During a lecture on the topic ‘Marriage and the family’ at the University of Guyana, I had been asked what I thought about women as good citizens, and I take this opportunity to give an answer, which may refer to all women: We could have no good citizens without good women.
The home is our first school, and the home life and home instruction are first and the most lasting. Every home has a woman in it, and some homes have good women in them. Women are like men—some are good and some are bad.
We can have no good home without good women, and we can have no good citizens without good homes; therefore, good women are essential to good citizenship.

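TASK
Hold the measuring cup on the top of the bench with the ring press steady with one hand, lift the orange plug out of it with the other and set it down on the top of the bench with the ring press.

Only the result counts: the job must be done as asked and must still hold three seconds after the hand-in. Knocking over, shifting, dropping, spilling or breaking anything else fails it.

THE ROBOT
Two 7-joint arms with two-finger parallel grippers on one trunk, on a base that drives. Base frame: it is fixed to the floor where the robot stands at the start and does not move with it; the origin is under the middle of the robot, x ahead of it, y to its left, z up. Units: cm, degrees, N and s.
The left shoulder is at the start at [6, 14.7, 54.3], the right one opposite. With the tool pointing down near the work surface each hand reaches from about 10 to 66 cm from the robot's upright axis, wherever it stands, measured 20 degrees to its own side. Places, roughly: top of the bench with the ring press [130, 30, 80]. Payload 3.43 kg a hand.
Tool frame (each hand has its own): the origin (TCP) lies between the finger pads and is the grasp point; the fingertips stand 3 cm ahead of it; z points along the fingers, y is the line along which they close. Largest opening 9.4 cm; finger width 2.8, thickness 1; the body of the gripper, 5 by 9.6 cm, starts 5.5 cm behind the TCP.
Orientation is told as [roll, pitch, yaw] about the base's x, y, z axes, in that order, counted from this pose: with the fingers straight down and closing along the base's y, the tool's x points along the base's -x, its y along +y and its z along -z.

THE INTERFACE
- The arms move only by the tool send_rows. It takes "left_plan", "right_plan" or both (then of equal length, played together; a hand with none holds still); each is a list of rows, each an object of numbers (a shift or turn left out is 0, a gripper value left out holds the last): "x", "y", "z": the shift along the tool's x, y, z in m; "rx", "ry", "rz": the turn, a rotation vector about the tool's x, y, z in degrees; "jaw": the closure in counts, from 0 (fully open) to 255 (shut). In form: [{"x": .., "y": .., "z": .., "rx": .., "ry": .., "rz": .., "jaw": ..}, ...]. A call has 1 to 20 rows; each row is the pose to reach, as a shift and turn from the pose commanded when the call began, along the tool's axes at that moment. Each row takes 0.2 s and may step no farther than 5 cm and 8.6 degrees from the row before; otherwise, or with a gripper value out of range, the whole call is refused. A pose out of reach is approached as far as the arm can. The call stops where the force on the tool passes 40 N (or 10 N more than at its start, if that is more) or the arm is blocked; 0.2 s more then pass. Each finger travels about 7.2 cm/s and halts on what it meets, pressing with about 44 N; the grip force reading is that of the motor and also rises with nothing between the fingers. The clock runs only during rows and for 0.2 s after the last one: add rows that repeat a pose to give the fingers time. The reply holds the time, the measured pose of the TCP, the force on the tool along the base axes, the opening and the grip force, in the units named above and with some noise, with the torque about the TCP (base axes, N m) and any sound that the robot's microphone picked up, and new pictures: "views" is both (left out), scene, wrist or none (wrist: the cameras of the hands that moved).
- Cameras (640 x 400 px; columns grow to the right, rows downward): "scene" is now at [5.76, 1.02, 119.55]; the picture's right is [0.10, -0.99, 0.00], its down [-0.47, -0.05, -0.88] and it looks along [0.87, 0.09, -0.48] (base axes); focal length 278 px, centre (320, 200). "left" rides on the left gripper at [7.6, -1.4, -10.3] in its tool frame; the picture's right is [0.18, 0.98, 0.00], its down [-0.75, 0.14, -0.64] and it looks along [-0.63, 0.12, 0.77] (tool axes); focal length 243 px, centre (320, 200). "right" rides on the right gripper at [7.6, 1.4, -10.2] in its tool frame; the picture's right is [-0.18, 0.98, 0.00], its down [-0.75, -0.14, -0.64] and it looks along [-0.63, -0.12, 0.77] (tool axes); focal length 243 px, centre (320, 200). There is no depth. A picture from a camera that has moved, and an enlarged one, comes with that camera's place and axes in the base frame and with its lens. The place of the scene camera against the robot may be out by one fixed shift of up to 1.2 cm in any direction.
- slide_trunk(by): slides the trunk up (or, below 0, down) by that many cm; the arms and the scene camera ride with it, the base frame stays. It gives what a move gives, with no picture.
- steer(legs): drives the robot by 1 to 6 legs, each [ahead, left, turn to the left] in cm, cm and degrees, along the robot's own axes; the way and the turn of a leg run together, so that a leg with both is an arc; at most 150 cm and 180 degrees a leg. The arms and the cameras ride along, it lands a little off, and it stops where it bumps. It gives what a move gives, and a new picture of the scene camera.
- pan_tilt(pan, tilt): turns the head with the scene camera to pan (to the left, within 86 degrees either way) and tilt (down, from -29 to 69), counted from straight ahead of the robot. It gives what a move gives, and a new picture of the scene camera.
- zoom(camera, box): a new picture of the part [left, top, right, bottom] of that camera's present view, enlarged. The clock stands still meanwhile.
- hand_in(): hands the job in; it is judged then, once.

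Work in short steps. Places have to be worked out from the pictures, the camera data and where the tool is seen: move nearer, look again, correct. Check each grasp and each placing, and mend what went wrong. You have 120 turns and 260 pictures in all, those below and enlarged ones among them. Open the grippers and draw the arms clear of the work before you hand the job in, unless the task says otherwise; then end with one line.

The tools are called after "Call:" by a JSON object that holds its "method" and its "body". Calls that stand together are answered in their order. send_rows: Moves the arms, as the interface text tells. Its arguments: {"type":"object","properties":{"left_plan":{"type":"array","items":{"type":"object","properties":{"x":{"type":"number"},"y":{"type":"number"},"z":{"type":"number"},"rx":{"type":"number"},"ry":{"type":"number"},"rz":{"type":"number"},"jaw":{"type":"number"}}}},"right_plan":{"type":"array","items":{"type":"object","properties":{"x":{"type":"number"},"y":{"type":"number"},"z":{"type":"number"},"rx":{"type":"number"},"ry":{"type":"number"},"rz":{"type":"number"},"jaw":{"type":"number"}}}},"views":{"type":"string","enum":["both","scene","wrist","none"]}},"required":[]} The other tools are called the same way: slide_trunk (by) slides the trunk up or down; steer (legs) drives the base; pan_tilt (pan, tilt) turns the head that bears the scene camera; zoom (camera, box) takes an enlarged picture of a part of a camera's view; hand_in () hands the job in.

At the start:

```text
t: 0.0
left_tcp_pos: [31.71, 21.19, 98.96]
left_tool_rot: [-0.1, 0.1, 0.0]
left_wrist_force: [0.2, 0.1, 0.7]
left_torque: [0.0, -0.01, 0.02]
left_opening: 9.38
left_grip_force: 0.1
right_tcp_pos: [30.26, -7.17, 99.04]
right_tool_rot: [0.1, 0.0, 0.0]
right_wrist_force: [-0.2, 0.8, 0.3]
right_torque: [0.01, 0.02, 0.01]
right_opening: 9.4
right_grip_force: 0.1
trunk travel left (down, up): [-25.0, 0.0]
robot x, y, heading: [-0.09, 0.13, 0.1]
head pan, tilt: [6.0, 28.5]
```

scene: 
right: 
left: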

I believe that the best interests of our country and its institutions demand that women have the largest liberty consistent with the demands of the home, to exercise their influence upon the social, moral, educational and political interests of childhood and manhood. There must also be the right of personal liberty of life and the pursuit of happiness.
Finally, and most importantly, once for all, let me say that I am in favour of human rights for every individual of every race, of every condition, regardless of sex, and would support each woman being the queen of the home, but I am willing she shall exercise her regal power in the political world.
I believe that the ballot will be safer in the hands of an intelligent and sober woman than in the hands of a drunken man. I believe that the home is a better place to raise good citizens than the saloon. The mothers, the wives and the sisters of the land would be safer and better teachers of good citizenship than any saloon-keeper or ward politician; and, as one member of the Christian family, I believe in the home, the schoolhouse and the church.
The mother, the schoolmaster and the preacher are legitimate teachers of good citizenship. The safety of all Guyanese lies in the maintenance of good homes and good schools and good churches. I believe that a Christian education is essential to good citizenship; therefore, I am in favour of allowing the women of the land to assist in molding and shaping the character of our boys and girls.
They can do that best when they are permitted to make the choice of the directors of our schools or become directors themselves, and are permitted to elect the men and women who are to train their own children. The slaves have been emancipated; now let us emancipate women!
The unconditional and universal and immediate emancipation of womanhood is imperative.
I am fully aware of the many adverse comments I will hear coming out of a certain section of the male population after they would have read this article.
I am prepared for whatever they plan for me. What I do know is that whatever punishment they concoct, they cannot rescind my gender and pronounce me to be nothing else but a man.
Furthermore, irrespective of the many claims of women that they are the boss, I want you all to know that I wear the pants in my house and I am in total control of things. If you don’t believe me, just ask my wife. After all, she gives me permission to say so.